Pourquoi des trublions certes très républicains mais beaucoup moins démocrates ont-ils donné l’assaut à leur Parlement, pourquoi certains d’entre eux avaient-ils manifestement l’intention de s’en prendre physiquement aux représentants ou aux sénateurs qu’ils espéraient surprendre en pleine séance ? Parce que les Congressmen étaient sur le point de ratifier l’élection incontestable et néanmoins contestée de Joe Biden. Parce que, outre-Atlantique, un député ou un sénateur n’est pas une baudruche, une marionnette, un fantôme, une simple apparence, parce que les élus délégués par le peuple dans la capitale fédérale ne pratiquent pas la politique du chien crevé au fil de l’eau. Parce qu’un système institutionnel inchangé depuis plus de deux siècles repose sur une répartition équilibrée entre législatif et exécutif, l’occupant de la Maison Blanche, investi par le peuple tout entier, tenant la barre et donnant l’impulsion, les locataires du Capitole contrôlant les décisions du président, soit qu’ils coopèrent avec celui-ci, soit, si les électeurs en décident ainsi, qu’ils constituent un élément modérateur, voire un garde-fou contre les abus ou les excès éventuels du chef de l’État. Parce que, pour reprendre une expression qui dit bien ce qu’elle veut dire, « c’est là que ça se passe ».

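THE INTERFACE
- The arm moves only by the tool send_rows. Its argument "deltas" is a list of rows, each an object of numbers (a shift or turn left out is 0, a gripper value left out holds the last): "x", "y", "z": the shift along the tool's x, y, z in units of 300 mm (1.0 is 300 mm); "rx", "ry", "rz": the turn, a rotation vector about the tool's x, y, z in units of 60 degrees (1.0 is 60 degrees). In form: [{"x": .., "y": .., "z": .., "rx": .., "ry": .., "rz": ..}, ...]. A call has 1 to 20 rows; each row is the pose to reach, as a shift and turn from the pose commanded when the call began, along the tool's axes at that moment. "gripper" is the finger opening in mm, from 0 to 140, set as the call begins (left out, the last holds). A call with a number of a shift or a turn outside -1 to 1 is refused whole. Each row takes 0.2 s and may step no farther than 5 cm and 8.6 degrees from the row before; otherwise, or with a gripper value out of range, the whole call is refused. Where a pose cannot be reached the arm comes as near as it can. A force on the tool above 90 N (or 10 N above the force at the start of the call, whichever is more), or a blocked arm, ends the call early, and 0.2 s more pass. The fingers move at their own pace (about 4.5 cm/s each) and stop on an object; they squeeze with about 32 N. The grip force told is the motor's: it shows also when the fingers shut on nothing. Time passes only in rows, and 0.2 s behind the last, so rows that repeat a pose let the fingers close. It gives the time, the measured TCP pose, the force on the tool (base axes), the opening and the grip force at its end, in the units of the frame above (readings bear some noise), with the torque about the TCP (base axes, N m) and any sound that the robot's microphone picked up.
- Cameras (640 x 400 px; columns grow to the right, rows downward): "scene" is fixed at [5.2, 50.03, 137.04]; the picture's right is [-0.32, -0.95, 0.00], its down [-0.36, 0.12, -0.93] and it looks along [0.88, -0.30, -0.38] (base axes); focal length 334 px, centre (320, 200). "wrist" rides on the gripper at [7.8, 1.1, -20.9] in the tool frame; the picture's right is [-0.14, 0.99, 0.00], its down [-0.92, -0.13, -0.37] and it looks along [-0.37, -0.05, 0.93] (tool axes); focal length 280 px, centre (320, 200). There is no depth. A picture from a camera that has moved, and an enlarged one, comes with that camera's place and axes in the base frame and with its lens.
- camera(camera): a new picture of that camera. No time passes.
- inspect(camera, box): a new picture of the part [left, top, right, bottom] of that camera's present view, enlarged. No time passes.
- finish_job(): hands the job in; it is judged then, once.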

La dernière fois, dans l’histoire de notre pays, que le Palais-Bourbon, siège de la Chambre des députés, fut visé par une manifestation aussi violente, aussi mal organisée, aussi dépourvue de perspective et plus violemment réprimée que celle du 6 janvier dernier aux États-Unis, c’était le 6 février 1934, de sanglante mémoire. Depuis lors, chez nous, la représentation nationale n’a plus jamais été sérieusement menacée. Mais si l’on pouvait y voir, même sous la IVe République, la preuve d’un consensus général, en tout cas majoritaire, autour de la démocratie représentative et de son expression parlementaire, les choses ont bien changé. A l’apogée, en 2019, du mouvement populaire des Gilets jaunes, les manifestants ont-ils envisagé de s’en prendre à l’Assemblée nationale ? Au Sénat ? Évidemment non. En connaissaient-ils même la localisation ? Non. Ils ont tenté, dans le désordre et l’improvisation de marcher sur l’Élysée, « là où ça se passe. » Mais épargner les lieux où est censée s’élaborer la loi ne signifiait en aucune manière que les députés ou les sénateurs jouissaient de la confiance ou de la sympathie du peuple, mais que celui-ci, réaliste, avait pris acte de l’éclipse, partielle selon les uns, totale suivant les autres, de la démocratie parlementaire en France.
Il est de bon ton aussi bien dans la sphère médiatique que dans le microcosme politique d’opposer aux errements des démocraties illibérales qui règneraient dans des pays comme la Pologne ou la Hongrie, l’exemplarité d’un régime que le monde entier nous envierait. Il s’en faut que ce tableau rassurant corresponde encore à la réalité.
La Constitution de 1958 avait cherché et trouvé, ou cru trouver un équilibre institutionnel entre l’autorité présidentielle, la stabilité gouvernementale et l’indépendance du corps législatif, composé d’une Chambre d’initiative et d’une Chambre de réflexion. Les dérives successives des textes et des usages qui nous régissent ont faussé puis détraqué cette horlogerie délicate.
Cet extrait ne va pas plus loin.